United States District Court, M.D. Florida, Tampa Division
Jun 1, 2009
CASE NO: 8:09-cv-713-T-26EAJ (M.D. Fla. Jun. 1, 2009)

Opinion

CASE NO: 8:09-cv-713-T-26EAJ.

June 1, 2009


ORDER


Before the Court is Defendant's Motion to Dismiss Amended Complaint with Prejudice (Dkt. 16) and Plaintiff's Response (Dkt. 20). After careful consideration of the motion, the response, and the past history of this case, the Court concludes that the motion should be granted.

PRIOR HISTORY AND PERTINENT FACTS

This removed action stems from facts asserted in a prior lawsuit brought in this District by Plaintiff Elias "Lou" Abusaid, Jr, on May 13, 2003 (Abusaid I). It is necessary to review the facts and rulings of the prior case in Abusaid I in order to fully set forth the posture of the present action. The present case was commenced in state court on September 4, 2008. Plaintiff sued Hillsborough County, Florida, as the sole Defendant, for inverse condemnation, alleging a taking associated with the enforcement of a now invalid rave/dance hall ordinance of the County, Ordinance No. 99-21.

See Abusaid v. Hillsborough County Board of County Commissioners, et al., No. 8:03-cv-904-T-23TBM.

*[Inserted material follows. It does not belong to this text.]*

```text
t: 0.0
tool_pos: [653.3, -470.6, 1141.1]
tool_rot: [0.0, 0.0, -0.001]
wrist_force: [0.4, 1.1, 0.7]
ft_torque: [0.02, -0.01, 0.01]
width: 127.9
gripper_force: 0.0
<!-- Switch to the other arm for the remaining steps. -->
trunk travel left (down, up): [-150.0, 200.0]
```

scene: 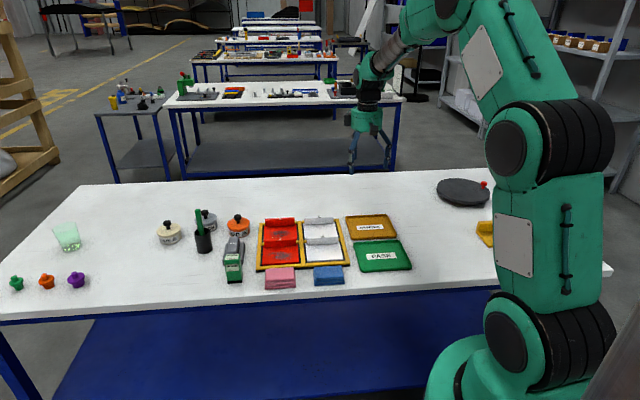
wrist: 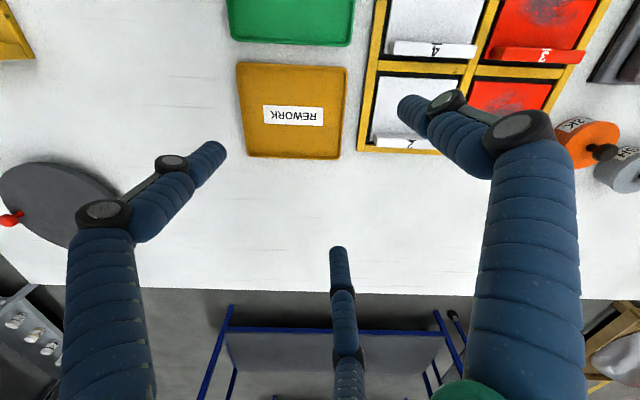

The dismissal of an earlier version of the complaint in Abusaid I was reversed and remanded by the Eleventh Circuit in Abusaid v. Hillsborough County Board of County Commissioners, 405 F.3d 1298 (11th Cir. 2005).

See docket 1, Exh. 1.

See docket 1, Exh. 1.

The facts surrounding the inverse condemnation claim are set forth in an order entered by United States Magistrate Judge Thomas B. McCoun, III, in Abusaid I on September 6, 2007. The crux of the inverse condemnation action is the County's alleged unjust taking of Plaintiff's leased property on which he operated the "AV-02 Bottle Club" for incidents which occurred in 2000. Specifically, Plaintiff was arrested four times — June 3, 9, 10 and 17, 2000 — for violations of the now unconstitutional rave/dance hall ordinance. After each arrest, Plaintiff posted bond. Although the County was unsuccessful in its attempts to revoke Plaintiff's pretrial release and to shut down the bottle club, Plaintiff was finally evicted from the leased premises on June 27, 2000. Plaintiff was convicted after jury trials and sentenced on September 25, 2000, on three of the cases stemming from his arrests on June 3rd, 9th, and 10th. The September 6th order in Abusaid I declared the rave/dance hall ordinance of Hillsborough County, Ordinance No. 99-21 §§ 4(a), 5(b) (1999), unconstitutional as an impermissible prior restraint.

In Abusaid I, the parties consented to trial by the United States Magistrate Judge. See docket 82 in 8:03-cv-904-T-23TBM.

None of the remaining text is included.